Hanami, also known as “flower viewing”, is a Japanese traditional custom of enjoying the “transient beauty of flowers”, “flower”, in this case, almost always meaning “cherry blossoms” (Sakura) or, less often, “plum blossom” (Ume). From the end of March to early May, “Sakuras” bloom all over Japan, and around the 1st of February on the island of Okinawa. The blossom forecast (sakura-zensen, literally, cherry blossom front ) is announced, each year, by the weather bureau, and is watched carefully by those planning Hanami, as the blossoms only last a week or two.
This Cherry Blossom Festival is held at Shinto Shrines during the month of April. Excursions and picnics, for enjoying flowers, particular cherry blossoms are also common. Many drinking parties are often seen in and around auspicious parks and buildings. In some areas, the Plum Blossom is also viewed as well, though these flower earlier than the Cherry Blossoms.
In some places “flower viewing” parties are held on traditionally fixed dates. This is one of the most popular event during spring. Ikebana (flower arrangement) is also a popular part of Japanese culture and is still practised by many people today. There are also games, folk songs, folk dances, parades, concerts, kimono shows, beauty pageant and religious ceremonies.
A more ancient form of Hanami also exists in Japan, which is enjoying the Plum blossom (Ume) instead, which is narrowly referred to as Umemi (plum viewing). This kind of Hanami is popular among older people, because they are more calm than the Sakura parties, which usually involve younger people and can sometimes be very crowded and noisy.
Sakura, originally, was used to divine that year’s harvest as well as announce the rice-planting season. The custom was originally limited to the elite of the Imperial Court, but soon spread to the common people as well. The Hanami celebrations involve the preparation of special dishes like “dango” and “bento” and “sake” is drunk as part of the festivities.
Smaller Hanami celebrations take place in Taiwan, Korea, the Philippines and China. In the US, Hanami has become popular, because, in 1912, Japan gave 3,000 Sakura trees as a gift to the US to celebrate the nations’ friendship. These trees were planted in Washington DC and another 3,800 trees were donated in 1965. Theses Sakura trees continue to be a popular tourist attraction and, every year, the National Cherry Blossom Festival takes place in the spring.
In Macon, Georgia, another Cherry Blossom Festival is celebrated every spring.
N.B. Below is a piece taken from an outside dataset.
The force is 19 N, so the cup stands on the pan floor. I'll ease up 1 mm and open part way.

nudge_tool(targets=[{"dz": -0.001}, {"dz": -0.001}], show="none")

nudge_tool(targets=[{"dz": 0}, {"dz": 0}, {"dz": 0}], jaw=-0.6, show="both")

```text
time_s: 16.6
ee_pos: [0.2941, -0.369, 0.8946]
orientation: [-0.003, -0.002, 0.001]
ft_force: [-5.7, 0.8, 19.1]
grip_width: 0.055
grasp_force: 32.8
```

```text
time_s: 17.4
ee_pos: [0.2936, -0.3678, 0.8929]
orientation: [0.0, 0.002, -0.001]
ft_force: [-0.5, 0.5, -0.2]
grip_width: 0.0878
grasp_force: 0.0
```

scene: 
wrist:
Macon is known as the “Cherry Blossom Capital of the World”, because 300,000 Sakura trees grow there. In Brooklyn, New York, the “Annual Sakura Festival” takes place in May, at the Brooklyn Botanic Garden. This festivity has been celebrated since 1981, and is one of the garden’s most famous attraction.
Hanami is also celebrated in Finland, where people gather together to celebrate it in Helsinki. Local Japanese people and companies have donated 200 Cherry trees, which bloom in mid-May.